Our neighborhood's pompiers hosted their party in the massive courtyard (actually, two courtyards) of the firehouse at Place Jules Renard, with bars set up at the perimeter of each, a stage for live music in the larger one, and a stage with a DJ in the second. And it was just mad... in a good way.

As what seemed to be the only Americans there, Alannah and I couldn't help but notice the massive differences between an event like this here, and one back in the States. We seemed to start every other sentence with, "If this were in America..."

  • the age range of the attendees would've been about 24-35

  • the video screens would've been festooned with waving American flags and sooty faces and "FDNY" tributes with the word "hero" splashed on for good measure every 96 frames

  • the alcohol would have cost three times as much

  • drinking of said alcohol would have been cordoned off to barricaded areas, only enterable with wristbands

  • champagne would most certainly not have been served in glass bottles

Instead, we were treated to what felt like a true community celebration, attended by people ranging from 8 months to 85 years of age. But that didn't stop them from showing video clips of a realistic day in the life of a firefighter. From cooking tons of food (again, another universal firehouse thing, which translated well into the barbecue stand where we got our merguez), to daily workouts, to the bloody and sometimes downright gory imagery of pulling people out of fires and wrecks. Sanitized for general audiences, this was not. And neither are the firefighters. They may be partying in uniform, but they're still partying - having drinks, dancing on the bar, and all the while being incredibly cordial, polite hosts.

It was hard for us to believe that a massive, free party in a major city could be so... civilized. To be sure, it's far from a sober affair. Beers are only 2€50, champagne is 5€, the music is pumping, and by midnight, the place is jam packed. Despite all the bottles of champagne going around, none of them are being broken over people's heads. The fact that you can even buy glass bottles of champagne was astounding to us, escapees from Litigious Society.

So we whooped it up with the local firefighters, watched a couple of bands, checked out the sardinesque (my made-up expression for seriously packed) DJ area, and drank champagne.

Oh, and there were midnight fireworks, of course. Curiously set to the theme from Blade Runner. WTF?

The bal des pompiers parties go 'til about 5am, but we called it a night and walked home by 1. We don't want to spend our first Bastille Day nursing wicked hangovers.
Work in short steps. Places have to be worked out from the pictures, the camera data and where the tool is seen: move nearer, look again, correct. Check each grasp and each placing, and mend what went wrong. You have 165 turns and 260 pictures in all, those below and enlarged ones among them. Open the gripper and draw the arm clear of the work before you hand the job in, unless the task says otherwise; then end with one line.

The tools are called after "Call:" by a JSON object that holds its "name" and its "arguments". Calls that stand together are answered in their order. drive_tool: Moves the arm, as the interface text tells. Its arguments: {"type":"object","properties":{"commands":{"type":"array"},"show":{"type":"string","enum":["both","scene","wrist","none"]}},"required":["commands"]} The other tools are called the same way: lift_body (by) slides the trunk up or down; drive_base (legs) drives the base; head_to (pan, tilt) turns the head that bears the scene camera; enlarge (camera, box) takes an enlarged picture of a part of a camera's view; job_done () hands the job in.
That'll have to wait until the 15th.

Oh, and for the record - the lady firefighters are hotties, too.


  1. Thank you for *not* posting photos of hunks in firemen uniform and "taking care" of your gay readers. I'll complain to UCLA and BBB. I mean, what gives?

    PS. Grats on visa, and hope your darling gets one soon, too.

    PPS. Remember, if it's a male in uniform, POST IT.

  2. Hahaha.. I knew that'd draw a response from ya ;) The wife got a picture with several of them. Once she has it up, I'll shoot you a link. Don't worry, I won't tell Pete ;)

  3. dude where did my last comment go?! anyways 2 euro 50 for beer?! when i went to the bal de sapeur pompiers on 14 juillet 2002 they were 50 centimes!! what a difference 6 years makes, eh?

    we only found the fete nationale because we found a nice french guy named Abdel who was wandering the Seine looking for tall guys to hang out with his french model friends. i love paris.

  4. Friggin' inflation... 2€50 is great when comparing it to the usual 5-7€ at bars.

    Of course, now that I'm paying the equivalent of $40/person to have a fairly average dinner, my sense of scale is all screwed up.